"She received threats of rape and murder — now she is studying online political culture from halfway across the world."
Remember Renee Juliene Karunungan, the girl who said during the 2016 campaign that Duterte would be a lazy choice – and who paid dearly for saying so?
She was reacting to claims that then-candidate Duterte would be able to solve all of the country’s problems – no one person would be able to do that. Her post triggered a wave of threats. She received pictures of guns, of people holding guns, and messages that told her that “they” knew where she lived, that if they saw her she would be raped, and that they would come for her family and kill them as well.
“They were really direct threats, and at that time I was living alone,” Karunungan recalled.
She got so alarmed that she decided to file cases – against 22 individuals to be exact – before the National Bureau of Investigation. A team of lawyers, who supported her pro bono, cited the Cybercrime Law, specifically grave threats and intent to harm. Separate civil cases were filed for violations of the Omnibus Election Code.
After five years, the case has barely moved. Subpoenas have been issued to the accused -- but then again, given the legendary pace of our justice system, Karunungan never expected a swift resolution of her cases.
Karunungan is now 31 and a PhD candidate at the Loughborough University in the UK. She lives in the city of Norwich. She says that after this 2016 incident, she decided to quit her job and to continue her masters abroad. “Why would I continue working in the Philippines when this is all I get after many years of development work and trying to help my country? Not thank you, but death threats?”
A Chevening scholarship made it easier for her to decide to leave.
Soon, however, Karunungan realized could never really stay away from home. Even now that she is on the other side of the globe, Karunungan keeps coming back to what happened to her. For her PhD research, she is studying online culture among so-called Philippine “influencers” on social media. “I really want to get to the root of this: How can people act this way? It baffles me why people do this at all.”
In hindsight, immersing herself in the research was a way for her to process what she had to go through in 2016. She expects she needs to cope with it for many more years.
She could, she said, understand paid trolls who do their deed online for the money. But those who do it out of their own sheer will? “Di ko gets (I don’t get it).”
Karunungan is studying the social media accounts of five rabid supporters, and five vociferous critics, of President Duterte. (The research does not include the audience’s comments on the posts – just the posts themselves.) She is trying to determine the rhetorical devices they use to engage their audience, specifically on human rights, COVID-19, and PH-China relations.
Do they use facts and statistics? Humor? Mockery? Sarcasm? The devices range from incivility (disrespectful but not inciting violence), to intolerance (blaming a group of people for a problem), to hate speech.
She has unearthed an early surprise. While Karunungan has read just a small portion of all the 2019 and 2020 posts included in her study, there are indications that the discourse from the ten influencers are overwhelmingly civil – 80 percent, in her early estimate.
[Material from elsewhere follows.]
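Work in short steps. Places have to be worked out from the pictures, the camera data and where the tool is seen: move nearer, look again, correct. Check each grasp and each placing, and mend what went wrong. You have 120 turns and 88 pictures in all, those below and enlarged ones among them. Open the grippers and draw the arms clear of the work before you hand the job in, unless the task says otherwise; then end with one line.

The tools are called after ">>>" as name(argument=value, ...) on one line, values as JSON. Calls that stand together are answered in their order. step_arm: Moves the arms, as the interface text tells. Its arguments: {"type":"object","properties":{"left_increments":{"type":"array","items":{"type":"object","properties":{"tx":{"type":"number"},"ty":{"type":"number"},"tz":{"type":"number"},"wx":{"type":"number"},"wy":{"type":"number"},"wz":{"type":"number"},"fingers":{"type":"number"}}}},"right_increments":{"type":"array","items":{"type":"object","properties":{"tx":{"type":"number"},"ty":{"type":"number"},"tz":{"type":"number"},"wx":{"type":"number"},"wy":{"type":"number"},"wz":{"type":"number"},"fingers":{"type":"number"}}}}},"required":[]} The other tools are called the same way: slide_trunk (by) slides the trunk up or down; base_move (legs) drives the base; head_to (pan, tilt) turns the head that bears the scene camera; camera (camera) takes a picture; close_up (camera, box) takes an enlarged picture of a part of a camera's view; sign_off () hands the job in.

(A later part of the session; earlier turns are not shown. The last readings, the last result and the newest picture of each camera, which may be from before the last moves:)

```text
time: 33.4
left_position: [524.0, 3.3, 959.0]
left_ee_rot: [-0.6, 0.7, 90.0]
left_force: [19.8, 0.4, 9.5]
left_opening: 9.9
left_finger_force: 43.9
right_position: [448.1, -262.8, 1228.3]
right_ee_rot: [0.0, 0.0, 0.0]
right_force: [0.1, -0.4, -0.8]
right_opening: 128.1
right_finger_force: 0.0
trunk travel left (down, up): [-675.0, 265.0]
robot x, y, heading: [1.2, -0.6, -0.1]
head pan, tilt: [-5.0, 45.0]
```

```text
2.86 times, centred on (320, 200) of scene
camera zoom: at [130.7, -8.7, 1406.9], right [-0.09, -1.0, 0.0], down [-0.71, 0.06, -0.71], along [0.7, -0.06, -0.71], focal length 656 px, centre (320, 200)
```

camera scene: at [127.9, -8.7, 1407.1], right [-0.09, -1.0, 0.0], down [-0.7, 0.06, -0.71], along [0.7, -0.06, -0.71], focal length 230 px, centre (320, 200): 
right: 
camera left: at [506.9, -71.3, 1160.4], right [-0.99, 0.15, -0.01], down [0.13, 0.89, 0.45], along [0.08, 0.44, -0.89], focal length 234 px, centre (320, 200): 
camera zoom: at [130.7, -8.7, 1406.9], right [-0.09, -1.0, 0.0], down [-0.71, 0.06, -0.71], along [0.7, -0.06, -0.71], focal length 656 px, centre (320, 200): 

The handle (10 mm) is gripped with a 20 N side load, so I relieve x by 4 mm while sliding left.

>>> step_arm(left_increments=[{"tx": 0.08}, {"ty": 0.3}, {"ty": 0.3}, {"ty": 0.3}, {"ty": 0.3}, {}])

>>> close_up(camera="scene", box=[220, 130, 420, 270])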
What do these early numbers say, and if the trend continues, what will the ultimate message be?
“We can say that despite all these things, civility prevails. The influencers from both the pro- and anti-Duterte camps are not the ones pushing for hate. We may look like we are politically polarized, but online, at least, we remain civil.”
The reason could be culture, or religion, or the pandemic itself, Karununga said. “COVID helped. When COVID started happening, people became more civil to each other – and I am talking about both groups. Both were calling for unity, both wanted an end to the pandemic. It does not matter what side of the political fence you are on because anyone can catch COVID. It brought out a kind of caring among us – after all, this is a common enemy we are fighting.”
Encouraging, but then again, she has only looked at 2019-2020 data. It would be interesting to know if a) this trend persists across her data set and b) if civility would take a backseat to the campaign for the 2022 polls.
Karunungan cannot yet tell if a homecoming would be on the horizon for her. After all, she has just gotten engaged and does not know if her partner would get a suitable job here.
Then again, wherever she may be, she feels very much in touch with home. She enjoys her research and feels her work could somehow contribute to our understanding of why Filipino social media users behave as they do. “Perhaps it can help organizations and policymakers so that decisions will be based on data, not taken out of thin air.” Moving forward, she wants to do post-graduate work on historical revisionism through modern, digital means.
What can she say to the people who threatened her five years ago?
“I hope they have learned that all actions have consequences, whether you do them offline or from behind a screen,” Karunungan says. “I hope they now know it’s never right to threaten or scare other people. We should know better than get carried away by emotion when interacting online.”